Explore the ways ambition is presented and developed in the texts Macbeth and Animal Farm. Macbeth and Animal farm have many common elements that can be paralleled between the two texts. One of the main ideas is the way the two main characters, Macbeth and Napoleon have an intense ambition and languish to have control over others which they take by force and their desperate attempts to contain it. William Shakespeare portrays Macbeth as a cold-blooded, power-hungry and ambitious tyrant, blinded by his burning desire to be authoritative, who will go to extreme measures to achieve his goals. On the contrary, George Orwell shows Napoleon as a manipulative character who hides his true intentions (much like Macbeth) from all those around him, even those who are his supposed allies. Both texts have historical backgrounds. Orwell writes about the Russian Revolution, in form of an allegory, (which has led to the fable being described as political literature with universal resonance), however Macbeth was a play of extreme violence written in the Elizabethan period for the reigning monarchs (King James I) in 1606.

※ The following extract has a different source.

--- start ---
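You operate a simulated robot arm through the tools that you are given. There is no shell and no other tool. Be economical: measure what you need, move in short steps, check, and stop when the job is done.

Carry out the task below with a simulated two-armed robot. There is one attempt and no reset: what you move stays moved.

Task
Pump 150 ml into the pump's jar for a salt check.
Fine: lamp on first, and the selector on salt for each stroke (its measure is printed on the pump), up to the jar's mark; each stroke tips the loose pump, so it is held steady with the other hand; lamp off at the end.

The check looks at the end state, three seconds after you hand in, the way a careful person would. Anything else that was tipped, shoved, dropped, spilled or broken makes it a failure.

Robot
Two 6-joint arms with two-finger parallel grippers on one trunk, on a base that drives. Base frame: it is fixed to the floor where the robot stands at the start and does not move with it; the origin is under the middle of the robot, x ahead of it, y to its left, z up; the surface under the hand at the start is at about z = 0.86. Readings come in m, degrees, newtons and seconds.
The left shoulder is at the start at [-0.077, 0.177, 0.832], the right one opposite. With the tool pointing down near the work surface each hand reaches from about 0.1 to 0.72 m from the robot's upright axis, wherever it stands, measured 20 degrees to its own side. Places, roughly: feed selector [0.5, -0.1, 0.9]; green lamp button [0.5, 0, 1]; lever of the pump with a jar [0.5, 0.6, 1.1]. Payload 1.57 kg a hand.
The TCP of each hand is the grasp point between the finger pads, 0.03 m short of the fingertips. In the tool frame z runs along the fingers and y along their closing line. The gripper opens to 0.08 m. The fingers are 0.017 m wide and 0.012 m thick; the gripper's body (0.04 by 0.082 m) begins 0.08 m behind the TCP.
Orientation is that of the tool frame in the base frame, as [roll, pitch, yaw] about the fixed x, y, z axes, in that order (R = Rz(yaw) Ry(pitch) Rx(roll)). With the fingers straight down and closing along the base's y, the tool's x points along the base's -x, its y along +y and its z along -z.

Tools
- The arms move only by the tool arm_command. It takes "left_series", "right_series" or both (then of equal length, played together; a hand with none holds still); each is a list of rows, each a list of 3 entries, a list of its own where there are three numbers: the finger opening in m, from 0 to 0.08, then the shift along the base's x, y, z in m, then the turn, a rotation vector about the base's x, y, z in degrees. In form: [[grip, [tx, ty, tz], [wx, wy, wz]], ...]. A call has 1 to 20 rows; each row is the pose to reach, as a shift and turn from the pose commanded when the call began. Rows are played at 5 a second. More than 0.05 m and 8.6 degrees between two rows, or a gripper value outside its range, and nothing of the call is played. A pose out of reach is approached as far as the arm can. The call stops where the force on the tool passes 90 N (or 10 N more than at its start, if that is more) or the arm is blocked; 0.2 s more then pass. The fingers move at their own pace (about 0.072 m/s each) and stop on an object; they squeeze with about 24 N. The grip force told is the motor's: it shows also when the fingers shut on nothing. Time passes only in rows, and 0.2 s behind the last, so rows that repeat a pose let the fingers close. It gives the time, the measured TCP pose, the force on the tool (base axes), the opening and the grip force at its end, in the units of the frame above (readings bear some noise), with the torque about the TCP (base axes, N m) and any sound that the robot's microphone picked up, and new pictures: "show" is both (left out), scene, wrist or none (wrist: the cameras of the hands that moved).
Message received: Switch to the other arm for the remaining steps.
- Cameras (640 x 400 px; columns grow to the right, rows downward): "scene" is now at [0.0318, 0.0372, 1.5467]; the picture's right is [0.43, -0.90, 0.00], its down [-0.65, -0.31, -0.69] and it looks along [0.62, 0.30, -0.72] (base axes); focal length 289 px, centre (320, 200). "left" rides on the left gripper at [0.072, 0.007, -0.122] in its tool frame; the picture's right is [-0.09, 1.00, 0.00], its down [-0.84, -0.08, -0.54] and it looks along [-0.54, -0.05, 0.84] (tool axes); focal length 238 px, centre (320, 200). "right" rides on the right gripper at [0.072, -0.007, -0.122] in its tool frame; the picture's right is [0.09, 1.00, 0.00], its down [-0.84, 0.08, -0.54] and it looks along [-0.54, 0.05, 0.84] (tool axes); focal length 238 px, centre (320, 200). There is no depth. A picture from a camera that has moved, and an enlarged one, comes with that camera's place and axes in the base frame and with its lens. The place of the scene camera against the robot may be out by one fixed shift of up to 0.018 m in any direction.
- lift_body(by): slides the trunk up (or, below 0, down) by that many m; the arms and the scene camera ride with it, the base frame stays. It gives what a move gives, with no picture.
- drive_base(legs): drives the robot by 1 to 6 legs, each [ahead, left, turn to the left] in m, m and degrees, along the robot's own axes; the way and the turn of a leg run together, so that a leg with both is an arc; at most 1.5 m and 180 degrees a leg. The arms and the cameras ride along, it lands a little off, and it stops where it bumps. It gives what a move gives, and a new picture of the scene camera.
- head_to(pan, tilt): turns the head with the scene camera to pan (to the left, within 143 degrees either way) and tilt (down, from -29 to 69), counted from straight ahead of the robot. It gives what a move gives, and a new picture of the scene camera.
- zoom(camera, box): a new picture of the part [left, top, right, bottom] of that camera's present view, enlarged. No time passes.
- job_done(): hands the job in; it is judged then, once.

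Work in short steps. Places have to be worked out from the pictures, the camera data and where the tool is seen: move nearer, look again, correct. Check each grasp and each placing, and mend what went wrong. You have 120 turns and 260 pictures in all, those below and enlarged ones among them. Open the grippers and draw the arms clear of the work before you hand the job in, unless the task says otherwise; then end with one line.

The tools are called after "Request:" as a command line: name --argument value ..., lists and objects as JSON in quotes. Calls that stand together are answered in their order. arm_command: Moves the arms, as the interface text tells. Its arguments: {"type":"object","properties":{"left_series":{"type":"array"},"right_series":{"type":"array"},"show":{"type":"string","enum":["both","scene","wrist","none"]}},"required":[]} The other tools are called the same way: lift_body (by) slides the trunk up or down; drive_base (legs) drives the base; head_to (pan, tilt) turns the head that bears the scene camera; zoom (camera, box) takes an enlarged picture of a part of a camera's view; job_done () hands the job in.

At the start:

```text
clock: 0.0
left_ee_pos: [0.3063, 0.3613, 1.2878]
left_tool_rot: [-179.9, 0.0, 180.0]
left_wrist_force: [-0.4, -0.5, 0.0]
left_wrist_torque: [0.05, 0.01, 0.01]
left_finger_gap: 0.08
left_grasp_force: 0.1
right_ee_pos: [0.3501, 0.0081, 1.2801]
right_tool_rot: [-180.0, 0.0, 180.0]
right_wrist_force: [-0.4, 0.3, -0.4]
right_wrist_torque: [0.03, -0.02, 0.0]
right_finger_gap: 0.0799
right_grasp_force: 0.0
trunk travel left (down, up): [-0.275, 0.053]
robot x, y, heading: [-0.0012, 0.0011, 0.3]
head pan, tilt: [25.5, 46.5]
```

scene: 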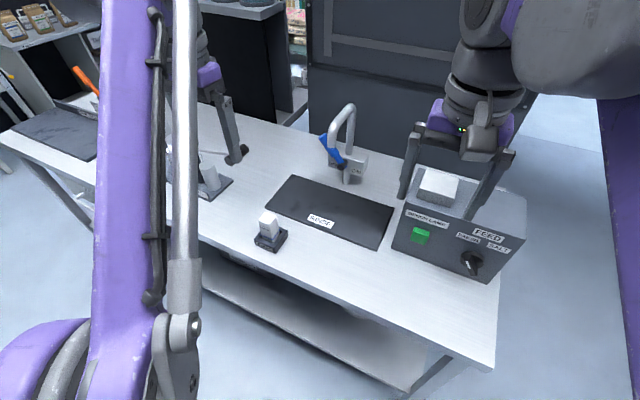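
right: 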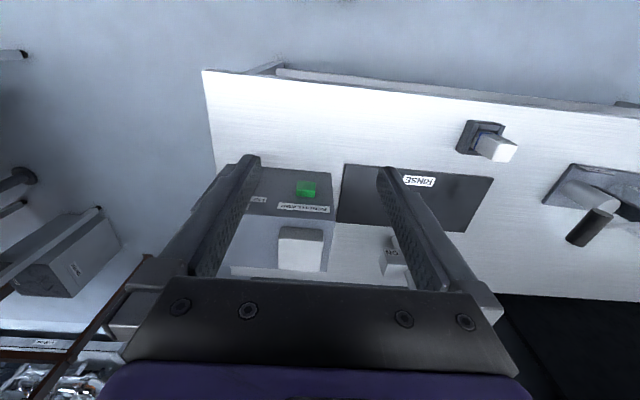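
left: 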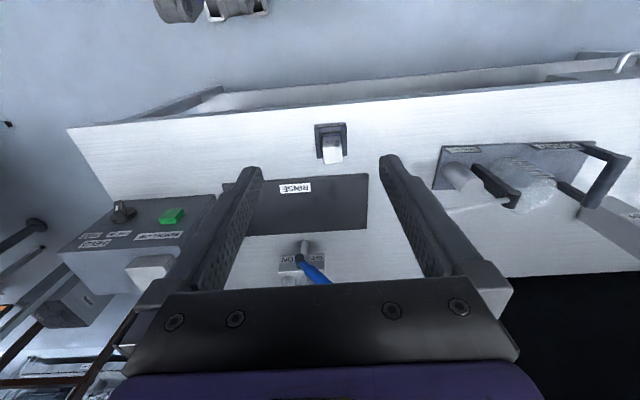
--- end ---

Shakespeare shows the darker side of humanity through Macbeths desire to be the best and how he becomes ruthless and emotionless from securing it. Macbeths ambition first comes to light to the reader when Banquo describes Macbeth as “rapt withal” after hearing the witches prophecies which strongly indicated that he would become King. The word “rapt” can be interpreted to be a double entendre suggesting that Macbeth is both wrapped up in his thoughts and is unable to find a way out as well as being literally entranced and “rapt” by the news the witches have told him. Although Banquo strongly dismisses the idea that the prophecies could even contain the faintest bit of truth however Macbeth quickly becomes intrigued by what the witches have to offer him pleading “Stay you imperfect speakers. / Tell me more.” It is at this point that the reader realises that Macbeth’s desires are not “honest trifles” like those of his companions and later on in the scene this idea is reinforced by Shakespeare’s deliberate use of an “[Aside]” showing that Macbeth is aware his thoughts are wrong.
Audiences watching they play at the time would have believed that Macbeth was acting under the influence of the witches enchantments when deciding to keep his desires to himself. This links to the idea of Macbeth’s ambition taking priority over loyalty towards the king and his companions, knowing that if they could hear his thoughts they would horrified. Shakespeare represents Macbeth’s desire in a direct and harsh way in comparison to Orwell who tries to subtly introduce Napoleon and keep his thoughts private from the reader. When both characters are first introduced their description give the reader an insight as to what their personalities are like and in Napoleons case could foreshadow later events. In the opening of the second chapter Orwell introduced Napoleon as “a large, rather fierce-looking Berkshire boar, the only Berkshire on the farm” as well as stating that he was “not much of a talker but with a reputation for getting his own way.” This immediately sets him apart from the rest of the pigs and the word “only” also shows he has a different mind-set from those around him and is a unique and individual character. The deliberate use of the word “large” is effective as it foreshadows the magnitude of Napoleon’s ambition to gain power and control of Animal Farm.
The description of Napoleon as “fierce-looking” also could suggest that he will terrorise the animals later on in the book and he will rely on fear in order to fulfil his ambition. On the other hand the description of Macbeth as “noble” and “valiant” leaves the reader with a false first impression of Macbeth’s personality. In Act 1 Scene 7 Shakespeare expresses Macbeth’s feelings and emotions through the use of a soliloquy. This is a technique he uses to show the confusion that Macbeth is facing due to his ambition to rule Scotland. In the beginning of the soliloquy Macbeth is questioning whether sacrilege is the answer to his problems and his state of mind is unstable suggesting he does not want to commit a crime. Near the end of the soliloquy he uses nature imagery to show what he is doing is unnatural and going against the ‘Divine Right of King’ by personifying nature through stating that “The tears shall drown the wind.”
This could be a reference to the tears that will be shed by those in the castle upon hearing of King Duncan’s death. The last lines of the soliloquy are important as Macbeth states: “I have no spur / To prick the sides of my intent, but only / Vaulting ambition which o’erleaps itself / And falls on th’other–” suggesting that he aware that the consequences of allowing his ambition to control his actions could backfire. This implies that Macbeth’s excessive ambition is like a horse that attempts to cross a hurdle that is too high and falls.” It is extremely convenient that Lady Macbeth enters at this time as this suggests that she is the spur that will drive him on to achieve the power and status that he believes he rightly deserves.